For more in depth analysis, I recommend my master’s thesis, or if you wait a while you can get an updated version in a book format.
All needed to be said. Well done. I was especially shocked when Korda's article was reprinted. I had followed your discussion with him at its original publication and thought it had been completely refuted. Then it just shows up again later on Mises.org basically UNCHANGED from the original version! This is a sad state of affairs. The bit about obsoleting money substitutes is also a key point I have made. I would say people can try offering them, but they would really have an uphill battle to actually contribute anything over what Bitcoin "in itself" already delivers.
On the other point, I have also been suspicious of this switch from a theoretical statement of the relative advantages of a single medium of exchange to the empirical forecast that only one monopoly medium of exchange would actually result on a free market. This type of quick switch is part of what I call "over-stretching" with rational theorems, the over-stretching being into the empirical assumption side. I have always preferred to think that at least several parallel media would emerge and thrive, which is more the picture Hülsmann put forward in The Ethics of Money Production. There are always countervailing advantages to having more options, that people can shift in and out of. The tendency toward a single media is just one tendency among others.
It would appear that any "money" preferred by Auburn Miseans come with a tangible and geographically-known location for easy confiscation.
everyone who heard about bitcoin the first time were skeptical
I don't think Hoppe is that silly. Surely that statement is meant with ceteris paribus in mind?
But there's a difference between scholarly skepticism and posting haphazardly assembled sentences. That's the main issue.
Yes and no. My point is we cannot assume all other things are the same, in particular when our current situation. And an email exchange I had with Hoppe back in 2011 indicates that he does not think that once you have money, it's irreplaceable. I'm attempting to stress the entirely hypothetical nature of the argument and that it shouldn't be given unnecessary weight.
I found a good point somewhere, and I'm wondering what is your opinion about it. It goes something like this:
Bitcoin doesn't have real scarcity. While bitcoins have scarcity, the entire system of bitcoin can be copied multiple times with other name, so there would be many indentical cryptocurrencies.
So if they serve identical need, and the only difference in quality is its popularity (or call it a brand), unlike commodity money which has differences in physical properties to distinguish themselves, wouldn't multiple identical systems like bitcoin really inflate bitcoins (theoreticaly indefinitely)?
Hi Peter
"With algorithmic contracts, it can make large parts of the financial sector obsolete."
Can you give a quick sentence or two on this? Never heard of algorithmic contracts before.
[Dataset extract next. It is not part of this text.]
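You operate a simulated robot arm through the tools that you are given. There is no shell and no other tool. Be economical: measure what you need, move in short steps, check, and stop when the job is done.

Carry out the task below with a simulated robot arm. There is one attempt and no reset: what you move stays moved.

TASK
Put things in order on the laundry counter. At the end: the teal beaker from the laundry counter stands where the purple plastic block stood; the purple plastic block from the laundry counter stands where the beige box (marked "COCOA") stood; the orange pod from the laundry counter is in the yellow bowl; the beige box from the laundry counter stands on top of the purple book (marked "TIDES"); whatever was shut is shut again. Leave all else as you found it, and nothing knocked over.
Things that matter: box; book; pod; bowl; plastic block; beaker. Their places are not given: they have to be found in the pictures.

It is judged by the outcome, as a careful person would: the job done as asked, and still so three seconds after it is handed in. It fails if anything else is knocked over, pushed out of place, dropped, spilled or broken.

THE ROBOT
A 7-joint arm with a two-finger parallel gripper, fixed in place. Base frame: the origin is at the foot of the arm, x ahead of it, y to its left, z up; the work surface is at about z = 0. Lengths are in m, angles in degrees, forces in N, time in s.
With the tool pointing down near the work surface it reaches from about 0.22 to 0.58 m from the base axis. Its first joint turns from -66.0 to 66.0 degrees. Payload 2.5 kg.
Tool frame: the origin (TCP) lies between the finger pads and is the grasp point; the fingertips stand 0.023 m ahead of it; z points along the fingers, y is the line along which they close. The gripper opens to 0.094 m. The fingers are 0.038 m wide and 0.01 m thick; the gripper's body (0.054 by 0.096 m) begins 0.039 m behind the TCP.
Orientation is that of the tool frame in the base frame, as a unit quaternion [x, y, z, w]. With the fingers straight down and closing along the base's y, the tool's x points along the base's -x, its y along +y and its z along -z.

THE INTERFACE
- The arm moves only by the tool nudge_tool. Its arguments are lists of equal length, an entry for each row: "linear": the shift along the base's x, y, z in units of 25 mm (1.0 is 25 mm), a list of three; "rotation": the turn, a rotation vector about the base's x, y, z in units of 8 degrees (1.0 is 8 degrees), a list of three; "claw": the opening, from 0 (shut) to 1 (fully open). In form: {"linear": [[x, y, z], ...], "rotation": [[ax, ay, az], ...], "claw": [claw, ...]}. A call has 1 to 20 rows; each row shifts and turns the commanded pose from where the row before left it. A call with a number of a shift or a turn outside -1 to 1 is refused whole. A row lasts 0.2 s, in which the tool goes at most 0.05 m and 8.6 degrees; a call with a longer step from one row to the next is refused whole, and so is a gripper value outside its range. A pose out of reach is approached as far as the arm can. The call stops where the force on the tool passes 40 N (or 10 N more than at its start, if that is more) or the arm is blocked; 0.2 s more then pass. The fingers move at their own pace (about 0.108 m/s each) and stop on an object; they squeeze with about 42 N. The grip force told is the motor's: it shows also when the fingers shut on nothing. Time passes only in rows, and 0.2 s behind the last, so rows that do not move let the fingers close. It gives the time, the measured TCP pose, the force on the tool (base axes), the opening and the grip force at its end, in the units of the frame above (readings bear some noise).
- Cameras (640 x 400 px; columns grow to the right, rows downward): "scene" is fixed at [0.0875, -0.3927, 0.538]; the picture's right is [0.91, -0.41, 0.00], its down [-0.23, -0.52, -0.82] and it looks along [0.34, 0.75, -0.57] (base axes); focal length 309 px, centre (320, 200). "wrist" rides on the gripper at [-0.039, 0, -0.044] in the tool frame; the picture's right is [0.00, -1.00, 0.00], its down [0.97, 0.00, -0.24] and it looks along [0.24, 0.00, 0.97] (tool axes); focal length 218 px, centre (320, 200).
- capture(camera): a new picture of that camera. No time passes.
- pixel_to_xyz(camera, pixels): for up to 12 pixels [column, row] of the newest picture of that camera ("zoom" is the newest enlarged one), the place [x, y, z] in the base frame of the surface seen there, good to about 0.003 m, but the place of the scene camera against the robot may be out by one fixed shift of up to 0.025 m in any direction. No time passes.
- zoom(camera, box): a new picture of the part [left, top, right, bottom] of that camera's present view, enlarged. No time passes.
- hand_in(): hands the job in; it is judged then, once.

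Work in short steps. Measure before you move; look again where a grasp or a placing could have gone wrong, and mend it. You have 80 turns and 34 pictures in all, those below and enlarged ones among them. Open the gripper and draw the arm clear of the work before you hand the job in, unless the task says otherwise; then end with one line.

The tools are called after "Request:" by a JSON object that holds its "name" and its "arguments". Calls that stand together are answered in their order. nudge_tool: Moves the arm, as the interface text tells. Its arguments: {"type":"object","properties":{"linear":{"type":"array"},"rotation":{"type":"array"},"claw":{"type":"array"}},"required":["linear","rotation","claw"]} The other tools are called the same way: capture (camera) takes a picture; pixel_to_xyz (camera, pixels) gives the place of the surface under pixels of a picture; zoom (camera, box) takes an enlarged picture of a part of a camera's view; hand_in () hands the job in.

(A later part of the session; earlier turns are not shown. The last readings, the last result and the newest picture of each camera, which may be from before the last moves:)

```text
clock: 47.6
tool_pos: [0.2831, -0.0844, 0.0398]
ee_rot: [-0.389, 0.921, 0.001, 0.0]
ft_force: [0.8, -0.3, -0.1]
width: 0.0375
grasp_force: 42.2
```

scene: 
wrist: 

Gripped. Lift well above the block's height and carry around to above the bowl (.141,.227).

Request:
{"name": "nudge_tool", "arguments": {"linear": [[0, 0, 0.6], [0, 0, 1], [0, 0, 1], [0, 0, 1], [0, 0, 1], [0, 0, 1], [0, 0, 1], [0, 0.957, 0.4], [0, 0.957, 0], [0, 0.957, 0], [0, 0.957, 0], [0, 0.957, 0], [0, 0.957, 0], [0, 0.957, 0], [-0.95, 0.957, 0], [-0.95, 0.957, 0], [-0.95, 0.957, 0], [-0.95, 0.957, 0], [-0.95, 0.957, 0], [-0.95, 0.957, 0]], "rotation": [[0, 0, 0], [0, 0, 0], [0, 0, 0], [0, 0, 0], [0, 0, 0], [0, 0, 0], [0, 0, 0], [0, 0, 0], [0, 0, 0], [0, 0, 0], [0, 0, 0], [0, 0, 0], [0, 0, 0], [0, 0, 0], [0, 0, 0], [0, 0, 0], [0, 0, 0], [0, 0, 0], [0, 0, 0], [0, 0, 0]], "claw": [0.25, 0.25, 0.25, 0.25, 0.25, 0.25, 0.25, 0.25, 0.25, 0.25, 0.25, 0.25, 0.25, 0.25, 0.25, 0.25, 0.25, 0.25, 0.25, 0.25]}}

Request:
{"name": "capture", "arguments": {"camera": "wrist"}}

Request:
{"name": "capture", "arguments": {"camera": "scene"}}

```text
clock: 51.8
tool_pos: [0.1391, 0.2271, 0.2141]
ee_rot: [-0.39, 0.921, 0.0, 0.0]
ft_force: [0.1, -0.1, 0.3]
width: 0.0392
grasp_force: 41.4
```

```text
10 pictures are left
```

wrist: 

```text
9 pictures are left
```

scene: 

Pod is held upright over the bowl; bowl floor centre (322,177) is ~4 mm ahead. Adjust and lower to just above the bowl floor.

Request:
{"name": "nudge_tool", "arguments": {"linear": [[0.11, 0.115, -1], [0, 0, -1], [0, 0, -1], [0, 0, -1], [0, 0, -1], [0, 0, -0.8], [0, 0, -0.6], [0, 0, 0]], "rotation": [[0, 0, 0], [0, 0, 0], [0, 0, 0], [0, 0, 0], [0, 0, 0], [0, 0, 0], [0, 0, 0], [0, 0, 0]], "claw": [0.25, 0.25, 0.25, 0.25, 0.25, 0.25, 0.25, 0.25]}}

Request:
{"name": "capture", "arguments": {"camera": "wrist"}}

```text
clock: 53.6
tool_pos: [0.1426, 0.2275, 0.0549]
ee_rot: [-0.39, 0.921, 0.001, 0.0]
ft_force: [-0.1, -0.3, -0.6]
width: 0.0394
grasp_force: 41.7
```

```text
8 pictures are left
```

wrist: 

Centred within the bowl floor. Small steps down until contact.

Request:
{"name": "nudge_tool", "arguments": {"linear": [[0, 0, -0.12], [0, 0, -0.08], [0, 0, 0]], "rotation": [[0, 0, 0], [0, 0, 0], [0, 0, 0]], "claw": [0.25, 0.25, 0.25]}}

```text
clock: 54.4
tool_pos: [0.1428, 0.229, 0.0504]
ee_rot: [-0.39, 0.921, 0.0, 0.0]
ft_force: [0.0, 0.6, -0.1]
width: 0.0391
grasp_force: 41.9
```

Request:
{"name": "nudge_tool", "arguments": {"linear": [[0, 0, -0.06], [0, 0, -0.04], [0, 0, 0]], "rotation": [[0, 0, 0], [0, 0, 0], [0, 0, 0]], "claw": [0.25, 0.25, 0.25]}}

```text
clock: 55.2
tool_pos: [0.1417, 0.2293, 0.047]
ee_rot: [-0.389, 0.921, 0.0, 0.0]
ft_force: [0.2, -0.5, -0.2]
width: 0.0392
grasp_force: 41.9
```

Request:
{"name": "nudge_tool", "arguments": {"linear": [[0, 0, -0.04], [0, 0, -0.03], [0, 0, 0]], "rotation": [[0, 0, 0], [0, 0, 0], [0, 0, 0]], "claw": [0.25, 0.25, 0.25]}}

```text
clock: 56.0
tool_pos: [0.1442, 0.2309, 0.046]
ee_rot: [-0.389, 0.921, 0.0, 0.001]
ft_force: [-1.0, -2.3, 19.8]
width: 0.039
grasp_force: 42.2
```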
they'd belong to a different 'system', if you just copied it like that with no changes, people would have to invest in the copied version, and why would why? Bitcoin is created with the intention for improvement, it is possible for someone to create a change and fork the program to their own version, essentially copying Bitcoin. This is intended, competition is good. If a significant improvement is made then eventually people would migrate over, or it might be adopted by the primary blockchain (which is most likely). Though as it stands such improvements are presented to the foundation for being added into the current blockchain.
Basically, what you said is an intended part of Bitcoin, to inspire competition and growth. It would however not inflate the Bitcoin market as you can not make extra copies of Bitcoin like that, its due to the primary maths numbers (the only way is a 51% 'attack', which is essentially impossible).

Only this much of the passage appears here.